# Passage shown

↓↓↓

The new group is divided into “spokes” to address various areas of concern, according to its treasurer.
Clark declined to identify others involved with Citizens for a Transparent Mount Airy. The reason for this, he indicated, is some have business and other relationships with the powers that be and fear retribution if they do something to go against the grain.
“We’re trying to give a voice to those people who need to be heard,” providing a way for citizens with valid concerns to make those known, Clark said. “But we also understand the politics of the situation.”
As a person without ties or allegiance to city government, Clark said he harbors no such fears. “I’m willing to stand up, because there’s not a whole lot they can do to me.”
The group will not be holding meetings, but communicating through emails.
Citizens for a Transparent Mount Airy also plans to run a series of newspaper ads to inform citizens about its mission. Clark said donations are helping to make this possible, with more than $1,000 raised over the course of about three days. “We have gotten a very, very good response.”
Anyone who would like to support or obtain more information about the committee can do so at [email protected] or 336-520-9668.
Issues of concern
Some of the concerns the new group’s members have with city government date to 2014, when it purchased the former Spencer’s Inc. textile-manufacturing complex downtown using a secret bidder.
Mount Airy officials then appointed a redevelopment commission to guide the process of finding new uses for the property, which generated controversy by looking beyond the Spencer’s site and including nearby businesses in its plans that some viewed as threatening.

↑↑↑

# Data section
↓↓↓

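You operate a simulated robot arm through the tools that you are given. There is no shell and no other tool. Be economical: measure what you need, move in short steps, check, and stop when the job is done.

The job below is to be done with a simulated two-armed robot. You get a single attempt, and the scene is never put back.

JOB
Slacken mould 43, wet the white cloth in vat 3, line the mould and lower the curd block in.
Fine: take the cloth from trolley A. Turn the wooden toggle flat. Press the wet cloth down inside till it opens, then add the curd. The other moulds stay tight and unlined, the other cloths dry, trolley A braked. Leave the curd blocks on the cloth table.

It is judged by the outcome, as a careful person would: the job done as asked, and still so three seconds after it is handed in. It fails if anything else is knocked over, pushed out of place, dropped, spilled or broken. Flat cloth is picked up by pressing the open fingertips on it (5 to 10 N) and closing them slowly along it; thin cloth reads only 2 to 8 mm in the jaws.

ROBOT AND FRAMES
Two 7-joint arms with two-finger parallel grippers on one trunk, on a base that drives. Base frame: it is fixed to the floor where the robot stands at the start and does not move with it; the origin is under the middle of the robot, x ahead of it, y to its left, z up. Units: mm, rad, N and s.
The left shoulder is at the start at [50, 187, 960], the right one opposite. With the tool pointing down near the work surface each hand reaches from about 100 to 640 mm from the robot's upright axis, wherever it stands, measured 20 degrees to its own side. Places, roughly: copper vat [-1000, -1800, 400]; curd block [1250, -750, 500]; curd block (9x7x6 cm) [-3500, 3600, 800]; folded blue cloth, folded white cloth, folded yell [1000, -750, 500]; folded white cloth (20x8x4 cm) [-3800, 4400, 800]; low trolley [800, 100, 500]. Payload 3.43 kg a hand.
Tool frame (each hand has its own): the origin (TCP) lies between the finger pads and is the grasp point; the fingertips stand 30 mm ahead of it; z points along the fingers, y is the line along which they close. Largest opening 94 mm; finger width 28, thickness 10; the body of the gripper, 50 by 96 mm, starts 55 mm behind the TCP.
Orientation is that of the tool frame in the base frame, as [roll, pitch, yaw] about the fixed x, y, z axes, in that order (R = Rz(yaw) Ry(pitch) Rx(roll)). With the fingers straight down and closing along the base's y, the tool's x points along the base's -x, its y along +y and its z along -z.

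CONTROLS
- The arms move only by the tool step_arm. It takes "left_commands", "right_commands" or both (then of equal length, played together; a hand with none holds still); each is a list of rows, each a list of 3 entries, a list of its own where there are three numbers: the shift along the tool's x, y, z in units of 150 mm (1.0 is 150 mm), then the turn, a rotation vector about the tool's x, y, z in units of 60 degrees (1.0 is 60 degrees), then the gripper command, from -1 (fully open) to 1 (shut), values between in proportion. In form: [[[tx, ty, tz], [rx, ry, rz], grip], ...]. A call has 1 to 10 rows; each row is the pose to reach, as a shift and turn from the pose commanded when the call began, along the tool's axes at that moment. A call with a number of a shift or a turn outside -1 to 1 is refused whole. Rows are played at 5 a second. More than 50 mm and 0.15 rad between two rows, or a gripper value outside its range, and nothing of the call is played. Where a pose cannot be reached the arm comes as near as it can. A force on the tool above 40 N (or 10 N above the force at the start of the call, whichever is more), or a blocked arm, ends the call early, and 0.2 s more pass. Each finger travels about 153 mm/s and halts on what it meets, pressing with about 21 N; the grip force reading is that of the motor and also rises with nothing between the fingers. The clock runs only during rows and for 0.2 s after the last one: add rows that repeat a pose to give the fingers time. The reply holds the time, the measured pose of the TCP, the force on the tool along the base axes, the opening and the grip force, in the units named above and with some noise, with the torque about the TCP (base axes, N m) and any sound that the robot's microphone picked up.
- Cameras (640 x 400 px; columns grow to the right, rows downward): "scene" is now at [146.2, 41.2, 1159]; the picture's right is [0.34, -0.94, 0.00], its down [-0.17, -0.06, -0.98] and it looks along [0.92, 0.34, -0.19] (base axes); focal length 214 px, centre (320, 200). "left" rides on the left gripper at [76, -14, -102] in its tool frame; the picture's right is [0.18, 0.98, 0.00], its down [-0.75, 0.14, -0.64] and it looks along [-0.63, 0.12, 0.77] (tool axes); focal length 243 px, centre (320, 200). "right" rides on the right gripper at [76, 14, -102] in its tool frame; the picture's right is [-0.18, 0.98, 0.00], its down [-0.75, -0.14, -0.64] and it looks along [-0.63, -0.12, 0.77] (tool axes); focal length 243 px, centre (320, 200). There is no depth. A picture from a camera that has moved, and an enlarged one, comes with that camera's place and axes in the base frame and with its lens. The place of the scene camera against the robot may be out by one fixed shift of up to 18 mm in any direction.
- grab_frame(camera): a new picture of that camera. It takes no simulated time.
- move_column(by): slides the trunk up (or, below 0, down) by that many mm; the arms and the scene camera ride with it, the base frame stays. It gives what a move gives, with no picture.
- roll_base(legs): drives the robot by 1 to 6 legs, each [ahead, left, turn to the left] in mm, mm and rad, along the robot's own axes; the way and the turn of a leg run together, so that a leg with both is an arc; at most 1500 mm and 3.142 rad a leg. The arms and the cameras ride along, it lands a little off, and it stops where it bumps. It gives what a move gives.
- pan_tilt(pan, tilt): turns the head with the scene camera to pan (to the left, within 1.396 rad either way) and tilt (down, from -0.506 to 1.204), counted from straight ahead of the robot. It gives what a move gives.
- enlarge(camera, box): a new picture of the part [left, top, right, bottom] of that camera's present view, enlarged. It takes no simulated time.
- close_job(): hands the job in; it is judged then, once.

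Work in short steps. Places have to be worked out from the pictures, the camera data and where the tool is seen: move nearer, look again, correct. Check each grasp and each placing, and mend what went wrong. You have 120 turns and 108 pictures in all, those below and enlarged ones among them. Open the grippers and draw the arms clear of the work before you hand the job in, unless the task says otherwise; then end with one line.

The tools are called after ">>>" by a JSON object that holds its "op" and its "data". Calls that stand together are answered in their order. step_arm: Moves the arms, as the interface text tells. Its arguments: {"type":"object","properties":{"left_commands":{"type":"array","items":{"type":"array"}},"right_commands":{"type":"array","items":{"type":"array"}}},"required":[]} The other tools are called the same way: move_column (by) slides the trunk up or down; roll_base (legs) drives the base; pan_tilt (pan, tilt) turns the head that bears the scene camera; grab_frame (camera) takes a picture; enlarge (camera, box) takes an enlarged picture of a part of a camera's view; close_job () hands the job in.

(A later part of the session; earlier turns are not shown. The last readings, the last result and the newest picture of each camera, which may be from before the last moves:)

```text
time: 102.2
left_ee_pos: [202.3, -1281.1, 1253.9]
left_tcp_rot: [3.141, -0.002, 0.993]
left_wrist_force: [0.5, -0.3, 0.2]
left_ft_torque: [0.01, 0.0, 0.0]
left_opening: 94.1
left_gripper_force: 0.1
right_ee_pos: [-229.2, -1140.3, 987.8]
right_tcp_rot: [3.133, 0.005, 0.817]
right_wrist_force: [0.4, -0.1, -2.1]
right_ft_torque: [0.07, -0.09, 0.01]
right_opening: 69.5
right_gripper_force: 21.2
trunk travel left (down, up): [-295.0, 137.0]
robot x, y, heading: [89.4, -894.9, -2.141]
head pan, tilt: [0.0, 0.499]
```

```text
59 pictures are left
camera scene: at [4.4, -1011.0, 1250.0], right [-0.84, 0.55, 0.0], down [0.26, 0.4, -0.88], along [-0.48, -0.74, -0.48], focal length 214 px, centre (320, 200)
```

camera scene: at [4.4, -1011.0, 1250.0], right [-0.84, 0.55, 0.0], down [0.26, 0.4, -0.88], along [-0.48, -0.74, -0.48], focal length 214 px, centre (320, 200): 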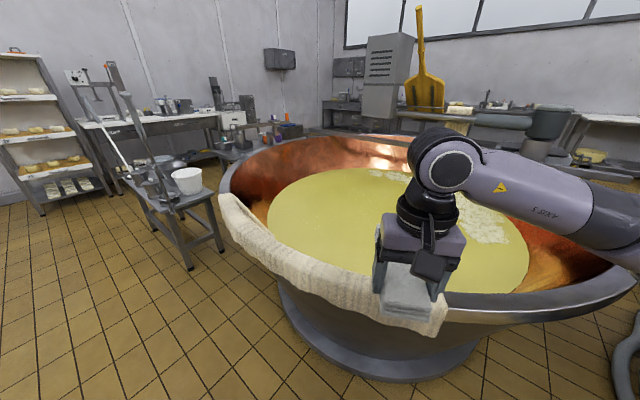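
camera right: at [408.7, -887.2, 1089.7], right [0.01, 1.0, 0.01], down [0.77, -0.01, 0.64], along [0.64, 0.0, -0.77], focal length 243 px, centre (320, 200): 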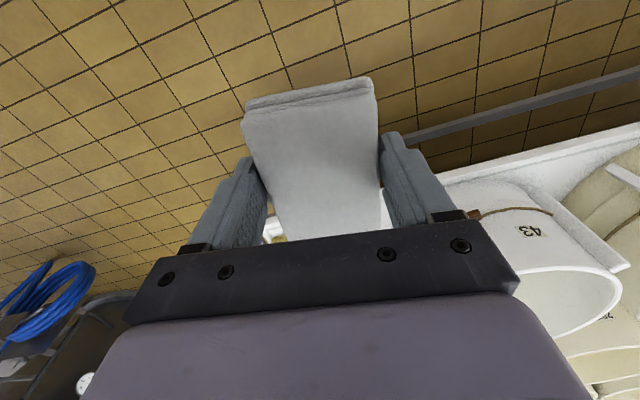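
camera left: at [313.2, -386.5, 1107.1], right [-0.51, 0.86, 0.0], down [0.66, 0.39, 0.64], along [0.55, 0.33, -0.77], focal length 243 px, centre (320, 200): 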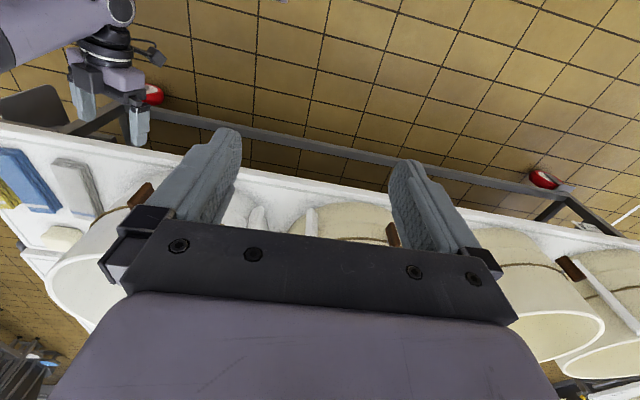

↑↑↑
↓↓↓

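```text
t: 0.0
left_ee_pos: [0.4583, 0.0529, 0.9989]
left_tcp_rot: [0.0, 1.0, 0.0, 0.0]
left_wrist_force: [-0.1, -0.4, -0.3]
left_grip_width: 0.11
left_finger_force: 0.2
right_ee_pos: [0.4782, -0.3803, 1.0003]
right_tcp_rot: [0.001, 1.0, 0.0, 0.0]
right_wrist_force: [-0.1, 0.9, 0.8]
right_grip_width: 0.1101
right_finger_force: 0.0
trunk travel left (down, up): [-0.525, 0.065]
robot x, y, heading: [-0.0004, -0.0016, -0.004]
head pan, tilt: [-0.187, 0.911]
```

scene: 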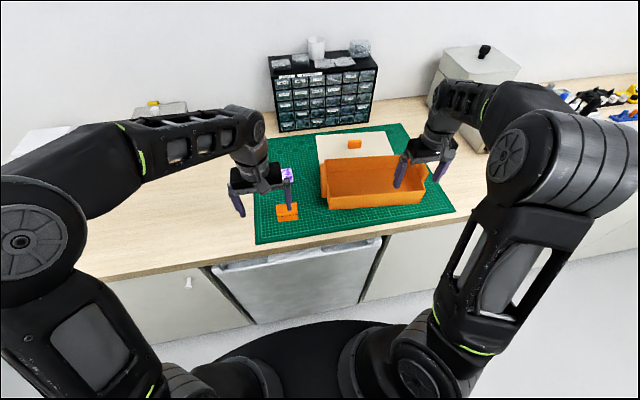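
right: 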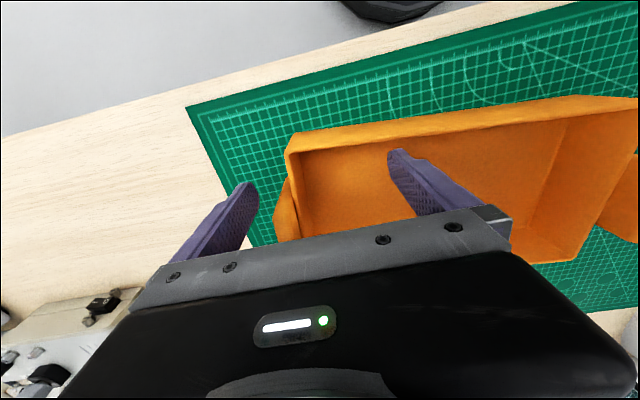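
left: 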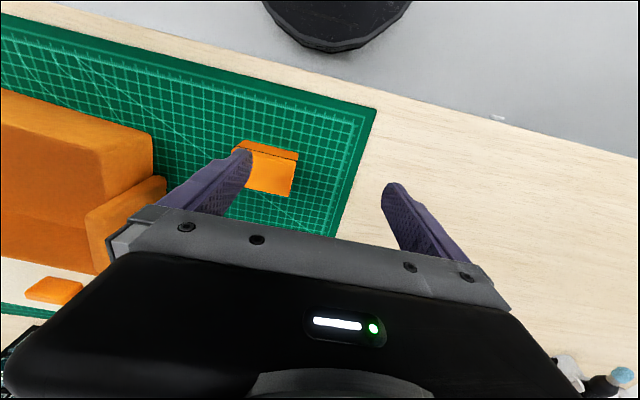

↑↑↑
↓↓↓

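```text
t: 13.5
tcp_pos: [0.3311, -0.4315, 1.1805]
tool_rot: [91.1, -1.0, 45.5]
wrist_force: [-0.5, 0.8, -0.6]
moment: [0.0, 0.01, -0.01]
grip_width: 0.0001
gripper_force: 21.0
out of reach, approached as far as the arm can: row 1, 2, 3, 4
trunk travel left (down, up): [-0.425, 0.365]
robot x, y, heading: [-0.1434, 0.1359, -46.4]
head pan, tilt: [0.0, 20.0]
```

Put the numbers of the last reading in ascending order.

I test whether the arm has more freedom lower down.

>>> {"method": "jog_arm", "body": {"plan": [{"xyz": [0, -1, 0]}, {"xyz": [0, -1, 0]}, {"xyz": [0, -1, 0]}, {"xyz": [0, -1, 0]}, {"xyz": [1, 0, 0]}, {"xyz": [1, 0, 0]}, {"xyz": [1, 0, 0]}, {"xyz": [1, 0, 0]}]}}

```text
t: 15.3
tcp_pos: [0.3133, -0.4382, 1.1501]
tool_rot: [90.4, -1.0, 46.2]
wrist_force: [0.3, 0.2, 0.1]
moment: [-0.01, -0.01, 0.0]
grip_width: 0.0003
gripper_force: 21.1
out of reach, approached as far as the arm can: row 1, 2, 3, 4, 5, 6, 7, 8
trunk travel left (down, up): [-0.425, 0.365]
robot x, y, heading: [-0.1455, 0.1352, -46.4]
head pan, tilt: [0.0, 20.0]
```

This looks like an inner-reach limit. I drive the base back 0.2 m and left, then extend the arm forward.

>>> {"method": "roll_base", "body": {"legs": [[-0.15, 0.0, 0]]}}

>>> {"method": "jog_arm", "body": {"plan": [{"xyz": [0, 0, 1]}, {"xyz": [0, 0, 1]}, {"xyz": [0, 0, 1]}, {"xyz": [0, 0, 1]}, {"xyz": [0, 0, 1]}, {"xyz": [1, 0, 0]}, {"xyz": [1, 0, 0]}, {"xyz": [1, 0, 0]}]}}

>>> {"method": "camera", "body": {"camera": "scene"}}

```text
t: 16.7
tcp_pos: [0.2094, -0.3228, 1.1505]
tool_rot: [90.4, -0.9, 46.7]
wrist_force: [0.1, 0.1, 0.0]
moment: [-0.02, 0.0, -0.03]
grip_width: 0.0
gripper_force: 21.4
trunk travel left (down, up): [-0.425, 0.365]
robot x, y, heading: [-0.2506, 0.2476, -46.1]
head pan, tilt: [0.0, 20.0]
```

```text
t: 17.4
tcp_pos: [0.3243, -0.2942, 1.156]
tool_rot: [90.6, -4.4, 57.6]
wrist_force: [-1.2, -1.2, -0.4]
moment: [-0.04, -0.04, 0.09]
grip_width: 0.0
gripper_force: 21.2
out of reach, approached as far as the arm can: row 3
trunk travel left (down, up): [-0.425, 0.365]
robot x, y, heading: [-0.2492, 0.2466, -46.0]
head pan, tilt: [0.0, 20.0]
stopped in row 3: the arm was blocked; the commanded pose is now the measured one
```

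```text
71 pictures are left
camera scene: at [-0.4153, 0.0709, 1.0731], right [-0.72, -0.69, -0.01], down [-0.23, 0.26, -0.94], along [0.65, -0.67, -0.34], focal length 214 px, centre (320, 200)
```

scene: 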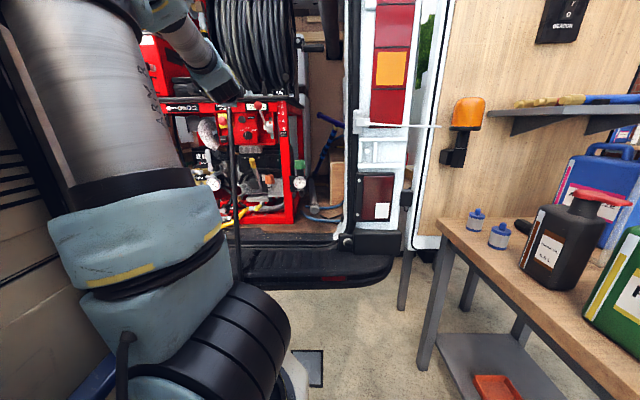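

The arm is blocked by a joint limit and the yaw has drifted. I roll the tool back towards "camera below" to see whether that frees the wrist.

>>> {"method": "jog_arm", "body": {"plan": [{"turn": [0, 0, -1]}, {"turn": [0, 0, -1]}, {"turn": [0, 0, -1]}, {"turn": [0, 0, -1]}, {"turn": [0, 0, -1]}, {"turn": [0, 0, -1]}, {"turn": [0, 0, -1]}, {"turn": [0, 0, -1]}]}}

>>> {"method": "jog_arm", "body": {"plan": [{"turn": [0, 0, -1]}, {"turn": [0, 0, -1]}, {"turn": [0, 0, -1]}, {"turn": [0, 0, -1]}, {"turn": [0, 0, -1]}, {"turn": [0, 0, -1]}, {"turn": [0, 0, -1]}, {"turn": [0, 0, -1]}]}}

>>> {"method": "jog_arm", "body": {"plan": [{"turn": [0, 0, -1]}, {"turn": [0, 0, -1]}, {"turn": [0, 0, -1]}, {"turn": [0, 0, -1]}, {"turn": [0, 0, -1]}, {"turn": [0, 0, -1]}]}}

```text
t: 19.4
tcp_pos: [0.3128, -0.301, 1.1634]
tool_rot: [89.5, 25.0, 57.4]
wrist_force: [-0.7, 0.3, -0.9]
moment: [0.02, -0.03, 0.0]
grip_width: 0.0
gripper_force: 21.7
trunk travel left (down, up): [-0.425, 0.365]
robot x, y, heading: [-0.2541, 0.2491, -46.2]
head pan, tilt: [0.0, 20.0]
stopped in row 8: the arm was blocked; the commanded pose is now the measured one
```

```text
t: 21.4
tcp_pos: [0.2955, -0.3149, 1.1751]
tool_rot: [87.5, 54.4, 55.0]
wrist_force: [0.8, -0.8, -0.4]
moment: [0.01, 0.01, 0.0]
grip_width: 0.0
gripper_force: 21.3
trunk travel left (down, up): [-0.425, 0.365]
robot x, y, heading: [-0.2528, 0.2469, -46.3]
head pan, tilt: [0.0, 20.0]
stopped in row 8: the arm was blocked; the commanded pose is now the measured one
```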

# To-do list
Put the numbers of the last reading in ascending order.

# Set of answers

↑↑↑

# To-do list
(A) Pull out the sentences of the passage shown that run from "Clark declined to" through "communicating through emails." and give them unchanged.
(B) Produce the text that comes next in the passage shown.

# Set of answers
(A)
Clark declined to identify others involved with Citizens for a Transparent Mount Airy. The reason for this, he indicated, is some have business and other relationships with the powers that be and fear retribution if they do something to go against the grain.
“We’re trying to give a voice to those people who need to be heard,” providing a way for citizens with valid concerns to make those known, Clark said. “But we also understand the politics of the situation.”
As a person without ties or allegiance to city government, Clark said he harbors no such fears. “I’m willing to stand up, because there’s not a whole lot they can do to me.”
The group will not be holding meetings, but communicating through emails.

(B)
The commission was dissolved in early 2016. But Clark believes elements of it are still in place and remain just as aggressive about what they want to see happen with the Spencer’s property, including a possible Barter Theatre expansion there.
“When they want something, they go after it,” he said of the nature of those involved, which members of the new group seek to match. “We realized we need to be organized, too.”
The Spencer’s project is a key concern overall of Citizens for a Transparent Mount Airy.
“We want them to reevaluate their position on being in the redevelopment business,” Clark said of city officials. “They don’t need to be owning a lot of property.”
The group also advocates municipal leaders using taxpayer funds more wisely, including money going toward the Spencer’s project.
“The spending is out of control,” Clark said, citing thousands of dollars devoted to legal costs, financial adviser and other expenses linked to the redevelopment. “There’s nobody watching the store.”
Group members further are bothered by secrecy that has surrounded the Spencer’s plans, especially recent efforts to bring the Barter Theatre to town which have become mired in controversy over financial and other aspects.
Even Commissioners Jim Armbrister and Jon Cawley have complained about not being informed of details surrounding the Barter.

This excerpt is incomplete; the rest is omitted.